Friedrich Wilhelm
Nietzsche
Konsep kehendak untuk berkuasa (the will to power) adalah salah satu konsep yang paling banyak menarik perhatian dari pemikiran Nietzsche. Dengan konsep ini ia bisa dikategorikan sebagai seorang pemikir naturalistik (naturalistic thinker), yakni yang melihat manusia tidak lebih dari sekedar insting-insting alamiahnya (natural instincts) yang mirip dengan hewan, maupun mahluk hidup lainnya. Nietzsche dengan jelas menyatakan penolakannya pada berbagai konsep filsafat tradisional, seperti kehendak bebas (free will), substansi (substance), kesatuan, jiwa, dan sebagainya. Ia mengajak kita memandang diri kita sendiri sebagai manusia dengan cara-cara baru.
Sebagaimana
dicatat oleh Porter, ada tiga konsep dasar yang mewarnai seluruh pemikiran
Nietzsche, yakni penerimaan total pada kontradiksi hidup, proses
transendensi insting-insting alamiah manusia, dan cara memandang realitas yang
menyeluruh (wholism). Pemikiran tentang kehendak untuk
berkuasa terselip serta tersebar di dalam tulisan-tulisannya sebagai
fragmen-fragmen yang terpecah, dan seolah tak punya hubungan yang cukup jelas.

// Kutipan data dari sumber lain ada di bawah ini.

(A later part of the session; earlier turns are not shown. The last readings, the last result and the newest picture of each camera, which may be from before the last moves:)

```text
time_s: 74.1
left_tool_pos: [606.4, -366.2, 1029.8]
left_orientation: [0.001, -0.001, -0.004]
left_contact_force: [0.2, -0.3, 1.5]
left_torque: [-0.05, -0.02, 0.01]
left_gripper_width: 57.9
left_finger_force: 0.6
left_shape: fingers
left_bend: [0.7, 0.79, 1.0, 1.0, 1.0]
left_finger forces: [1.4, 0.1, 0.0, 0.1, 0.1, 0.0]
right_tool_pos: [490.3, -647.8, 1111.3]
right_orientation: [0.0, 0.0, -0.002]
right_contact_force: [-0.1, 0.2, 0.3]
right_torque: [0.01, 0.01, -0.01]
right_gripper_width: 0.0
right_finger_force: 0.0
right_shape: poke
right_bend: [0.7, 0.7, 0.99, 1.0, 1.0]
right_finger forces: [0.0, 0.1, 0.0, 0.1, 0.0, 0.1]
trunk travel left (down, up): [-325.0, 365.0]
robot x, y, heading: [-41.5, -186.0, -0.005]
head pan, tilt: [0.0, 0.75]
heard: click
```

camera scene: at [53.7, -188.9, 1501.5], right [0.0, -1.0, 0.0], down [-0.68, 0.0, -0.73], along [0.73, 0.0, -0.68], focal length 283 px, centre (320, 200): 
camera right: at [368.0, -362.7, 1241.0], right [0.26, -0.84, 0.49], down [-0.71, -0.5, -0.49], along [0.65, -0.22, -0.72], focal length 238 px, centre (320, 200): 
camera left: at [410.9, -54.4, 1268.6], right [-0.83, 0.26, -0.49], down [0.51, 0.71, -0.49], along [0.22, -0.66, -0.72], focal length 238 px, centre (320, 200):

Dari semua fragmen tersebut, menurut Porter, setidaknya ada tiga pengertian
dasar tentang kehendak untuk berkuasa, yakni kehendak untuk berkuasa sebagai
abstraksi dari realitas, sebagai aspek terdalam sekaligus tertinggi dari
realitas (the nature of reality), dan sebagai realitas itu
sendiri apa adanya (reality as such). Ketiga makna itu bisa disingkat
dalam rumusan berikut, sebagai hakekat terdalam dari alam semesta beserta
dengan geraknya yang dilihat dari sisinya yang paling gelap. Dalam bahasa
Nietzsche kehendak untuk berkuasa adalah “klaim kekuasaan yang paling tiranik,
tak punya pertimbangan, dan tak dapat dihancurkan". Bisa dikatakan
ketika berbicara tentang kehendak untuk berkuasa, Nietzsche berubah menjadi seorang
filsuf monistik, yang melihat realitas tersusun dari satu unsur terdalam (fundamental aspect) yang menentukan segalanya. Unsur
terdalam itulah yang disebutnya sebagai kehendak untuk berkuasa. Ini adalah
gambaran intuitif realistik tentang realitas kehidupan manusia, dan kehidupan
alam semesta pada umumnya. Dorongan ini tidak dapat ditahan, apalagi
dimusnahkan, karena segala sesuatu yang ada berasal dari padanya. Jadi seluruh
realitas ini, dan segala yang ada di dalamnya, adalah ledakan sekaligus bentuk
lain dari kehendak untuk berkuasa. Ia ada di dalam kesadaran sekaligus
ketidaksadaran manusia. Ia ada di dalam aspek intelektual sekaligus instingtual
manusia. Kehendak untuk berkuasa adalah dorongan yang mempengaruhi sekaligus
membentuk apapun yang ada, sekaligus merupakan hasil dari semua proses-proses
realitas itu sendiri. Semua ini terjadi tanpa ada satu sosok yang disebut
sebagai pencipta, atau subyek agung. Semua ini adalah gerak realitas itu
sendiri yang berjalan mekanis, tanpa pencipta dan tanpa arah.
Bagi
Nietzsche dunia adalah sesuatu yang hampa. Dunia tak memiliki pencipta, namun
bisa hadir dan berkembang dengan kekuatannya sendiri. Di dalam dunia semacam
ini, tidak ada pengetahuan obyektif. Yang diperlukan untuk memperoleh
pengetahuan adalah subyektivitas (subjectivity) dan kemampuan untuk menafsir (interpretation). Dua hal ini menurut Nietzsche lahir
dari kehendak untuk berkuasa itu sendiri. Dengan subyektivitas dan
kemampuan untuk menafsir, manusia bisa melihat hubungan sebab akibat (causality) di dalam dunia. Dengan dua kemampuan ini,
manusia bisa menempatkan diri, sekaligus menempatkan benda-benda yang ada di
dalam dunia pada tempat yang semestinya. Kehendak untuk berkuasa mendorong
manusia untuk menjadi subyek yang aktif di dalam menjalani hidup, sekaligus
menjadi penafsir dunia yang memberi makna (meaning) atasnya. Dengan kehendak untuk berkuasa,
manusia bisa menciptakan dan menata dunia. Dalam arti ini dunia adalah tempat
yang bukan-manusia (inhuman). Dunia menjadi bermakna karena manusia, dengan
subyektivitas serta kemampuannya menafsir, memberinya makna, dan menjadikannya
“manusiawi” (human).
Nietzsche
terkenal sebagai filsuf yang melihat dunia secara positif. Ia menyarankan
supaya kita memeluk dunia, dengan segala aspeknya, dan merayakan kehidupan.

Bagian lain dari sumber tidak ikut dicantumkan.